Jacob : la BD !
Les projets de bandes dessinées sur l’honnête cambrioleur ne manquent pas. Peu aboutissent toutefois. En 2006, Romain Louvel croquait les Souvenirs d’un révolté. L’ouvrage, auto-produit, s’arrête à ce que la presse avait nommé « le drame de Pont Rémy » en 1903. Il manque hélas la fin, c’est-à-dire la fuite dans la campagne picarde du voleur anarchiste puis l’arrestation à Airaines et la conduite à la prison d’Abbeville. Dix ans plus tard, Gaël et Vincent Henry ont imaginé, ont visualisé d’une manière globale la vie de labeur des Travailleurs de la Nuit. On aurait pu craindre un douteux et fallacieux amalgame en feuilletant le catalogue des éditions Sarbacane annonçant pour le mois de janvier 2016 l’histoire d’un « personnage hors norme qui tient tout à la fois d’Arsène Lupin, de Robin des Bois et de Papillon » ; et pourtant il n’en est rien.
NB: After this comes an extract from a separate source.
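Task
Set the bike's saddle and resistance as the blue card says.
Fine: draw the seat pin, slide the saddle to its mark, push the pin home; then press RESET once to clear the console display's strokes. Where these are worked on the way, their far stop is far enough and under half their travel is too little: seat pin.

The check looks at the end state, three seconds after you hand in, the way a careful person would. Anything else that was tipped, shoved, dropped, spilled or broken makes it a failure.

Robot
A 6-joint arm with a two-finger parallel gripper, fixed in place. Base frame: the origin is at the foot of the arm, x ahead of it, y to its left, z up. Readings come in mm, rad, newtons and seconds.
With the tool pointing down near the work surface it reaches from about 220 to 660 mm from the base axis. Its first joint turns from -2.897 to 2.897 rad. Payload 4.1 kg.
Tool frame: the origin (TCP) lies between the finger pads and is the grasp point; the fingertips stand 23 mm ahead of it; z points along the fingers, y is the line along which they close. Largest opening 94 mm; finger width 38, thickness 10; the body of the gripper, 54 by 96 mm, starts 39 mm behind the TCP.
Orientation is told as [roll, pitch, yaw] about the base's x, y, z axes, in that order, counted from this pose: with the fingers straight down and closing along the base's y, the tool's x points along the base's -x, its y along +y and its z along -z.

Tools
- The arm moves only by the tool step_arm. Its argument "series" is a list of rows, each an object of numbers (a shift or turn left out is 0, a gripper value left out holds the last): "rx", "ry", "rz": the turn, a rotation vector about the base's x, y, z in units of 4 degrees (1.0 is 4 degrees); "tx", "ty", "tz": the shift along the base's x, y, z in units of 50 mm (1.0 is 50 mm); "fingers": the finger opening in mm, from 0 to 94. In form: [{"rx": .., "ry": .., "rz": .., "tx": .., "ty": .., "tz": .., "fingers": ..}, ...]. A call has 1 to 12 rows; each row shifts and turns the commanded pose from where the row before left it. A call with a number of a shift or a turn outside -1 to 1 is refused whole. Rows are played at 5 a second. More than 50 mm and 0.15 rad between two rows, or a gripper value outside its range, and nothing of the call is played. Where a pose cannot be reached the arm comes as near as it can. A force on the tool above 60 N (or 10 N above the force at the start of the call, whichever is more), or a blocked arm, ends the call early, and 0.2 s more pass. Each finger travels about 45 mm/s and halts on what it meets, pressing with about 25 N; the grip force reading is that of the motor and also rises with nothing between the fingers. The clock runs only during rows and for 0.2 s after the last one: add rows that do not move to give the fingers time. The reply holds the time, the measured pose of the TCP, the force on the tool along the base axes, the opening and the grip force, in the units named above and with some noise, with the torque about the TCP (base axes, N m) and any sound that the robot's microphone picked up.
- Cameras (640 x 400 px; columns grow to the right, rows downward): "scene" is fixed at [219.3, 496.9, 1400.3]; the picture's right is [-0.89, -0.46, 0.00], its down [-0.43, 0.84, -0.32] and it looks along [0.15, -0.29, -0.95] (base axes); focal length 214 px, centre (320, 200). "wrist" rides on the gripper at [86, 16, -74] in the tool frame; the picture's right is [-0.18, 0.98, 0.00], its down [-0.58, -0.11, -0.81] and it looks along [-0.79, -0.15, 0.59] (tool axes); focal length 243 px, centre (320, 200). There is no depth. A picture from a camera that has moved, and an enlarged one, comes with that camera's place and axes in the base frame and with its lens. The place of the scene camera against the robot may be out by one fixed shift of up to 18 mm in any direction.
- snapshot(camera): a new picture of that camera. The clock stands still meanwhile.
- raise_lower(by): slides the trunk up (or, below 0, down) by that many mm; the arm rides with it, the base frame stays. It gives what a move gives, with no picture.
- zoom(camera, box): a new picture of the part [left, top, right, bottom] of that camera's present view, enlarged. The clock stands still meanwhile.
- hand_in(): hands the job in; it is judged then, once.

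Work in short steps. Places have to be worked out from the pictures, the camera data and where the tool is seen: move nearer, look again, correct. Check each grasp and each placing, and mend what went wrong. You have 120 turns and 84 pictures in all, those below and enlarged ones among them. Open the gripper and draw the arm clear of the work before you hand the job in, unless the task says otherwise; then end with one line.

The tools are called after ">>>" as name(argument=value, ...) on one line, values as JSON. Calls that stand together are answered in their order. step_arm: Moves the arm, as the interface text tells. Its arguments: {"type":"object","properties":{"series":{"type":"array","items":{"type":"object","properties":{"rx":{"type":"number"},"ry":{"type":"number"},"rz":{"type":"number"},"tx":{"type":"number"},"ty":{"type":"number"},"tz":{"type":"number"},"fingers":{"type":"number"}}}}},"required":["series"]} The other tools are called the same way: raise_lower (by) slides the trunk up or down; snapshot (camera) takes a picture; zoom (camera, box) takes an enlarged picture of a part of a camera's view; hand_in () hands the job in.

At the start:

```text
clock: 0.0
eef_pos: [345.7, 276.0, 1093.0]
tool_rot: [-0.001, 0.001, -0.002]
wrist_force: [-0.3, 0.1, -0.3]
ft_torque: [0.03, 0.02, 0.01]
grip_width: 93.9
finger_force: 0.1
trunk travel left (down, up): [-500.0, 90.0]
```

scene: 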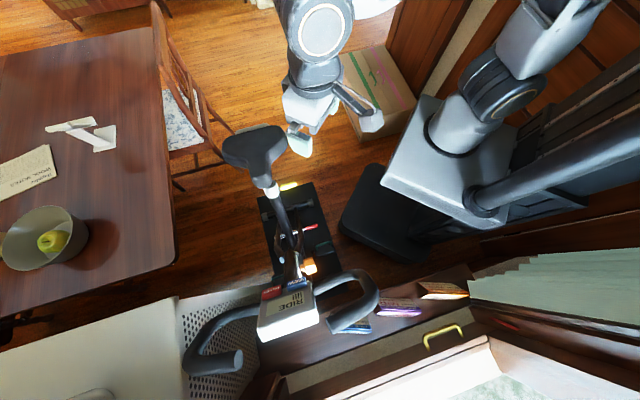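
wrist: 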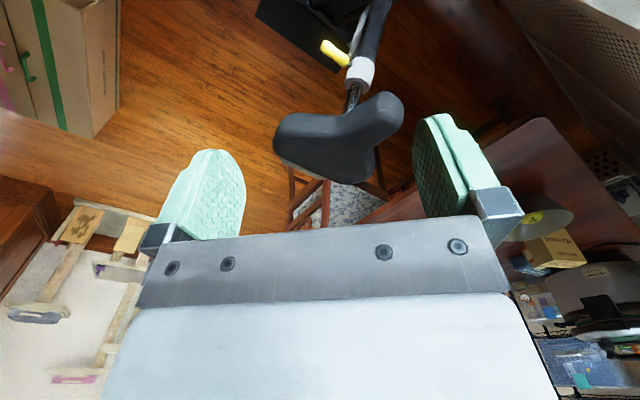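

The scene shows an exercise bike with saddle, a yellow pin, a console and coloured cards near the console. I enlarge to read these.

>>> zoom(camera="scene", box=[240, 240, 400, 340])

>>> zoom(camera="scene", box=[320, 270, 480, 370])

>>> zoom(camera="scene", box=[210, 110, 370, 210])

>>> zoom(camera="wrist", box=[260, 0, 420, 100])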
Bien au contraire, en 144 pages d’un dessin épuré, presque naïf, les deux auteurs parviennent à scénariser une histoire complexe sans tomber dans les éternels clichés de l’aventurier. C’est brillant, c’est drôle, c’est tragique et politique.
L’homme criminel devient anarchiste ; ses actes sont autant de reprises de possession au grand dam de ses victimes, toutes issues des rangs de la bourgeoisie, du clergé ou de la Grande Muette. Mais il ne fait pas bon crier « Ni Dieu ni Maître » ! Il ne fait pas bon non plus de s’attaquer à la propriété privée, à ses symboles et à ses sectateurs. La France de la Belle Epoque a peur ; les grandes feuilles à cinq sous – Le Petit Journal, Le Petit Parisien, etc. – vendent de l’insécurité à qui mieux mieux et c’est au bagne que la République envoie crever ses vaincus de guerre sociale. Thémis ne fera aucun cadeau à Alexandre Jacob que l’on suit depuis son embarquement sur les bateaux de la Compagnie des Messageries Maritimes à Marseille. Il va payer très cher son entreprise de démolition publique. C’est l’histoire vraie d’un honnête cambrioleur qu’ont superbement croquée ici Vincent et Gaël Henry. C’est brillant, c’est drôle, c’est vivant, c’est une leçon d’histoire de l’illégalisme en image qui ne devrait pas tarder à atterrir chez votre libraire indépendant préféré et ailleurs … et donc dans votre bibliothèque. Jacob : la BD recommandée par toutes les pinces monseigneur … et par le Jacoblog ! On attend impatiemment la suite.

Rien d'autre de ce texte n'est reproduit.